Vertrauen ist Mangelware
Zu so genannten Zwischenfällen kommt es immer wieder. Anschläge, Schusswechsel, Explosionen, Granaten und Mörser. Meistens trifft es die lokalen Sicherheitskräfte und Zivilisten. Mehrere Dutzend Menschen sterben jede Woche. Nach wie vor. Draußen, jenseits der hohen Mauern, hinter den Stacheldrahtabgrenzungen lauert der Tod. Daran hat sich nichts geändert. Aber auch innerhalb der Kasernen kann es zu Anschlägen kommen. Bei den Afghanen sind diese so genannten Innen-Täter besonders gefürchtet. Vertrauen ist Mangelware.
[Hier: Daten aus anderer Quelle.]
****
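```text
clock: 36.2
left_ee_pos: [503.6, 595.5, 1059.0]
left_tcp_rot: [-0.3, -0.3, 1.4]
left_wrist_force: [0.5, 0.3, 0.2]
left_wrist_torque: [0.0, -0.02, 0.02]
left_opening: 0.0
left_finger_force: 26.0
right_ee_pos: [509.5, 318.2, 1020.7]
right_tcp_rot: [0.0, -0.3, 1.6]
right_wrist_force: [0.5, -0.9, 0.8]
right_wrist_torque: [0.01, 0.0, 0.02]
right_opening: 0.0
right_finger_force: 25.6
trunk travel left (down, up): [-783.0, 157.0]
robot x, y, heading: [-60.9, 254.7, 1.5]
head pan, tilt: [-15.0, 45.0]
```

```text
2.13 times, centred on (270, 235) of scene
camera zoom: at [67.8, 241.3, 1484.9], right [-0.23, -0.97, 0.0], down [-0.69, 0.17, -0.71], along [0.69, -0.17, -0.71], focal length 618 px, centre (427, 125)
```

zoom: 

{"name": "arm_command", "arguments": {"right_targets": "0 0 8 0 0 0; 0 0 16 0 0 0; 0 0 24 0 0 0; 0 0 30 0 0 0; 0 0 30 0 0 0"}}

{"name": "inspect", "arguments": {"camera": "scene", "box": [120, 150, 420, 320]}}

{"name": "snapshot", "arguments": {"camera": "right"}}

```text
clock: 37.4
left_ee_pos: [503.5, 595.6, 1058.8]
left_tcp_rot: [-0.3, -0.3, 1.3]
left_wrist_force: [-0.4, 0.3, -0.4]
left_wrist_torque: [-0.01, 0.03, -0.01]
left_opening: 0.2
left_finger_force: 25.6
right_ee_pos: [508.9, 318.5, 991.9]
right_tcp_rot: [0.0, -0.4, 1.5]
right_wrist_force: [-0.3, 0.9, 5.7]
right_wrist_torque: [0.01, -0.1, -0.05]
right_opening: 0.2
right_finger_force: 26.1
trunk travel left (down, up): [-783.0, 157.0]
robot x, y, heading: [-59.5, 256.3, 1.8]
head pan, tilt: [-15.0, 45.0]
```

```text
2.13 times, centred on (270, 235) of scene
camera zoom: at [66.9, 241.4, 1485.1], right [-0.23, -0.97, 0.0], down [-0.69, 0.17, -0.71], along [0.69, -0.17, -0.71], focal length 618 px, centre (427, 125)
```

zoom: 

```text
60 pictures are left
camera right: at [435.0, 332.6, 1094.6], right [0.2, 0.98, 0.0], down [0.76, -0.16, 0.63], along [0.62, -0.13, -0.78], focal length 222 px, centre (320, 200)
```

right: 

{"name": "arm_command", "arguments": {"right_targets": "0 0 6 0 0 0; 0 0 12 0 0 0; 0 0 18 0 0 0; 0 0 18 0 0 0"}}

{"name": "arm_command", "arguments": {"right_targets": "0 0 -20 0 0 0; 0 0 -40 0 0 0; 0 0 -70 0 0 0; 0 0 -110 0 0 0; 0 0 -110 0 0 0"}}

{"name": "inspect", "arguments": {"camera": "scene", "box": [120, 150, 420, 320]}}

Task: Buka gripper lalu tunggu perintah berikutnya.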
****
Knapp 4.500 Kilometer trennt Christian H. von seiner Oma, die am Chiemsee lebt. Gerade in der Advents- und Weihnachtszeit kann das schmerzlich sein. Jetzt bereitet er sich auf den Feldgottesdienst vor. Er singt im Kirchenchor und liest die Fürbitten. Das bedeutet dem 34-Jährigen viel.
Der Gottesdienst im Haus Benedikt, das an der breiten Hauptstraße des Camps liegt, ist bis auf den letzten Platz besetzt. Unter den Uniformierten sind auch ein paar Zivilisten: Der deutsche Konsul zum Beispiel. Er kommt regelmäßig. Das Deutsche Konsulat liegt innerhalb des Camps. Aus Sicherheitsgründen wurde es aus dem nahen Masar-e Sharif ins Feldlager verlegt.
Pfarrer Martin Hüfken ist erst seit einer Woche im Camp. Er hat den katholischen Militärseelsorger abgelöst. Heute hält er einen ökumenischen Gottesdienst. Jeder ist willkommen, egal ob er evangelisch, katholisch, andersgläubig ist oder gar keiner Religion angehört. Pfarrer Hüfken zündet eine Kerze an, gegen das Vergessen und für die Liebe. Er spricht von Versagen, Schuld und von den Kameraden, die gefallen sind. Dann greift er zur Gitarre. Das kommt gut an, genau wie der Kirchenchor, in dem Uniformierte und Zivilisten der Trostlosigkeit des Feldlagers trotzen und ihre musikalische Heimat gefunden haben.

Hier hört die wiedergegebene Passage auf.